Structural Assessment and Retrofitting Design

We have developed expertise in Structural Rehabilitation and Strengthening of Buildings. State of the art techniques like structural strengthening with carbon fibre wrapping, foundation rehabilitation with micro piles etc. are being used on projects

  • Surveys: Damage Surveying, Core Sampling, Steel Extraction, Ferro Scanning, Slab Load Tests, Petrographic Testing, etc.
  • Development and Implementation of non-destructive testing (NDT) regimes
  • Structural Assessment and Evaluation of Test Data: Structural Integrity, Thermal Stress Analysis, Fatigue Life Analysis, Concrete / Reinforcement Assessment, etc.
  • Development of repair methods and structural strengthening schemes (CFRP wrapping or lining, Column Jacketing, Grouting and Injection, Steel Bracing,  Steel Plate Bonding, Foundation Underpinning, etc.)
  • Monitoring of structural condition

Vibration Analysis

Utilizing software like SAP 2000, a three-dimensional model is developed. Modal analysis is then applied to ascertain the system’s natural periods, frequencies, and modal shapes. To gain insights into the dynamic behavior and response, a dynamic time history analysis is carried out. Damping values, aligning with guidelines from relevant codes and standards and encompassing both geometric and material damping, are adhered to. This systematic approach is geared towards safeguarding stability and reliability in the dynamic response of the scrutinized system.

Code Compliance

We prioritize adherence to applicable building codes, standards, and regulations to ensure the structural design aligns with safety, durability, and legal requirements. Our team is well versed in the following codes and standards:

  • ACI – American Concrete Institute
  • AISC – American Institute of Steel Construction
  • ASTM – American Society for Testing and Materials
  • ASCE – American Society of Civil Engineers
  • EURO Codes – Technical rules developed by the European Committee for Standardisation for the structural design of construction works in the European Union
  • BSI – British Standards Institute
  • FHWA – Federal Highway Administration
  • AASHTO – American Association of State Highway and Transportation Officials
  • CIRIA – Construction Industry Research and Information Association

Software

The integration of state-of-the-art technology into our processes underscores our dedication to delivering optimal solutions for our clients. By staying ahead of the curve in terms of software capabilities, we position ourselves to tackle a diverse range of engineering challenges with confidence and innovation. At NDA Consulting, we believe that investing in the latest tools is an investment in the success and longevity of every project we undertake. Our staff are professionally trained in the following software programs and stay up-to-date with the latest versions:

  • ETABS for multi-story building analysis and design
  • SAFE for foundation and elevated-slab
  • SAP2000 for structural analysis and design
  • Pro – STructural Analysis and Design
  • CSiBridge for specialized bridge-engineering
  • PLAXIS 3D – Finite Element Analysis including Deformation, Stability and Water flow Analysis as well as Soil-Structure Interaction
  • Elastic Plate (ELPLA) is a powerful tool for analyzing raft/ piled-raft foundations
  • GEO 5 – comprehensive software suite providing solutions from geological survey to advanced geotechnical design
  • Deep Excavations (DeepEx) for linear, non-linear (elastoplastic), limit equilibrium analysis and optimization for Deep Excavations
  • SNAIL – Soil Nail Wall Analysis and Design Software

Value Engineering

In our pursuit of cost-effective design without compromising structural integrity, our engineers conduct meticulous design calculations. They assess loads, material properties, and other parameters to determine the dimensions and specifications of structural elements, striking the optimal balance between cost and performance. Exploring alternative materials, construction methods, and design approaches is integral to achieving this balance.

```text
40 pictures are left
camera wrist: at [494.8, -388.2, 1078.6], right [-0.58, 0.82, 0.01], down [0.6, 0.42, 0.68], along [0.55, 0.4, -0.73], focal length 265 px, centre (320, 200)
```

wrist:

Substructure Design including Shoring Works:

Designing the substructure, encompassing the foundation and supporting elements of a structure, is a meticulous process. This process includes design of Shallow Foundations, such as Strip Footings, Isolated Footings, Combined Footings, and Raft Foundations etc. or Deep Foundations like Pile Foundations, Piled Raft Foundations, and Caisson Foundations, as well as designing retaining walls. Safety during construction is a paramount consideration, and thus, temporary supports known as shoring works are thoughtfully incorporated into the comprehensive design. Our designs encompass a variety of shoring piles, including Sheet Piles, Soldier Piles, Secant Piles, and Micropiles. Additionally, we utilize tie-back mechanisms such as post-tensioned grout anchoring and steel strutting and rakers to enhance stability and support during the construction process.

Structural Detailing

Our team adheres meticulously to structural detailing codes and standards while crafting precise drawings and specifications for construction teams. This process ensures strict compliance with dimensional accuracy, material specifications, and detailing connections, aligning with industry standards. In the context of reinforced concrete structures, our detailing includes adherence to relevant codes for reinforcement configurations. By consistently referencing and upholding established codes and standards, our structural detailing not only meets regulatory requirements but also guarantees the structural integrity and safety of the construction in accordance with industry best practices.

Construction Support

Vital support during the construction phase includes addressing queries, resolving issues, and overseeing the correct implementation of the design. Our engineers collaborate closely with construction teams, interpreting design specifications and contributing to the successful realization of the structure.